REQUIREMENTS
Using the data below, gather each line that includes the word "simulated".

— begin RECORDED DATA —

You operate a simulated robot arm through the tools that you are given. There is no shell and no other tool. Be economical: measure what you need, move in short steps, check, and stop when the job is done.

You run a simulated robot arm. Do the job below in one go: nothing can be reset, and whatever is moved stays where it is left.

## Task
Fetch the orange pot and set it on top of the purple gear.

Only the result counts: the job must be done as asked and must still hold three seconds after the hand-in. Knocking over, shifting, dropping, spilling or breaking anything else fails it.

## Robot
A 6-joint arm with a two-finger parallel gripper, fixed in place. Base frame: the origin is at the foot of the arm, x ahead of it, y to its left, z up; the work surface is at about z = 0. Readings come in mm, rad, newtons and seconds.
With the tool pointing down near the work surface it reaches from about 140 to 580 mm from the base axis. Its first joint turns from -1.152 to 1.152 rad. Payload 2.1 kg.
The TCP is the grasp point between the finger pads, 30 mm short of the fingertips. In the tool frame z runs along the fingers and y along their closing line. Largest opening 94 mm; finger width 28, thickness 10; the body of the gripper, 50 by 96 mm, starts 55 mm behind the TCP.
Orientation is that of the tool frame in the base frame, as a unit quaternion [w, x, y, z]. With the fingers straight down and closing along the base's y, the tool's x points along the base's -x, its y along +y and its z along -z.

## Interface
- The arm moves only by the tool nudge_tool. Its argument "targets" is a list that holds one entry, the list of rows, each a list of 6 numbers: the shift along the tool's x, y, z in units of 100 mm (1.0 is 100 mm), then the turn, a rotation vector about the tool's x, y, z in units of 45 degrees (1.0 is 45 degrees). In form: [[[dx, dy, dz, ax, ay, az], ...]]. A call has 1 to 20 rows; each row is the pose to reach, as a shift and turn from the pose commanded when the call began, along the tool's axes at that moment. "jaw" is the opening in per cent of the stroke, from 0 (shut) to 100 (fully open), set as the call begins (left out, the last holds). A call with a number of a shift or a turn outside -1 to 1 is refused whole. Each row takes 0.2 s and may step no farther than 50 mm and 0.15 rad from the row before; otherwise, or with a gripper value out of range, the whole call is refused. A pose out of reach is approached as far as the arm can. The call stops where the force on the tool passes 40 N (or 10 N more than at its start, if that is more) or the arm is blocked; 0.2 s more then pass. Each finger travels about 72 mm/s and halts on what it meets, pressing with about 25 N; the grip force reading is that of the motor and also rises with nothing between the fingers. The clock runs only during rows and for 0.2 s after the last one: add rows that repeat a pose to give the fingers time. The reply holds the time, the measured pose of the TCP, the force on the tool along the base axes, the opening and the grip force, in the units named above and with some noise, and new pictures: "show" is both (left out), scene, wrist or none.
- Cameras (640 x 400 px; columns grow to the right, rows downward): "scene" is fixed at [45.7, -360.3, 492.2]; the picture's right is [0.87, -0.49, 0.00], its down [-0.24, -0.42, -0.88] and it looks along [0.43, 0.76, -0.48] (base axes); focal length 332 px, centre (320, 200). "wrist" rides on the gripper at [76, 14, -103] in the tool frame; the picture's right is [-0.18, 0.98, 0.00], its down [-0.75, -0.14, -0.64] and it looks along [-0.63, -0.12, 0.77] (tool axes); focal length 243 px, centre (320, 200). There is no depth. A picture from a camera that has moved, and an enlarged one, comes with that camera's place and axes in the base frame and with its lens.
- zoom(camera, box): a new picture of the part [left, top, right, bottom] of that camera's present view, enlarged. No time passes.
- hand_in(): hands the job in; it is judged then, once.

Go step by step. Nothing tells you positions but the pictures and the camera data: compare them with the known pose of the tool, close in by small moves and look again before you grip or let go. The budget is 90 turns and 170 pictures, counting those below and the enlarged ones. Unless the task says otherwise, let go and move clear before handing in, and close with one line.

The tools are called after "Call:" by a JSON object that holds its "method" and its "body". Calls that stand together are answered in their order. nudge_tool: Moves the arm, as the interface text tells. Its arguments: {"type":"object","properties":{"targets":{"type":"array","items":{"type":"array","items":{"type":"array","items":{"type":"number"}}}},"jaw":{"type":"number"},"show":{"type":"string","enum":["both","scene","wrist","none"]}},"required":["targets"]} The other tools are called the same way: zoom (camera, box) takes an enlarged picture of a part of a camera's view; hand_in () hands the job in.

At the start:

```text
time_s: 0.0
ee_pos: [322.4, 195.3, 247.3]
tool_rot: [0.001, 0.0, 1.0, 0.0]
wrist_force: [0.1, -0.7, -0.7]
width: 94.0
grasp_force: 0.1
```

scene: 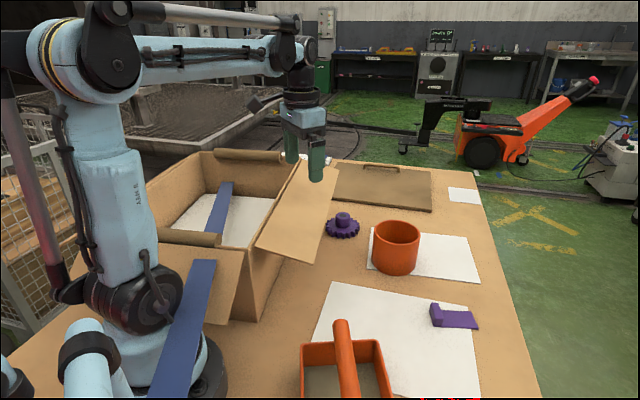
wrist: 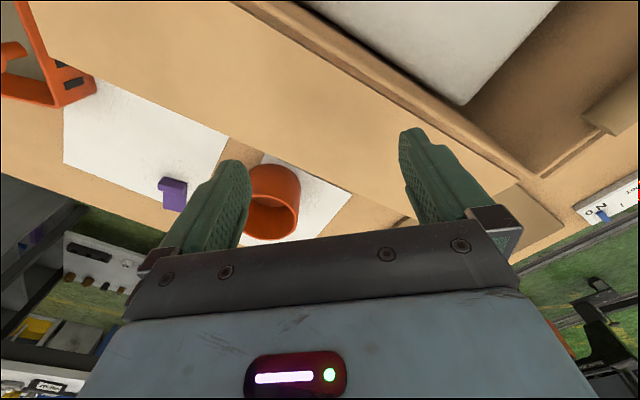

— end RECORDED DATA —

REPLY TO THE TASK
You operate a simulated robot arm through the tools that you are given. There is no shell and no other tool. Be economical: measure what you need, move in short steps, check, and stop when the job is done.
You run a simulated robot arm. Do the job below in one go: nothing can be reset, and whatever is moved stays where it is left.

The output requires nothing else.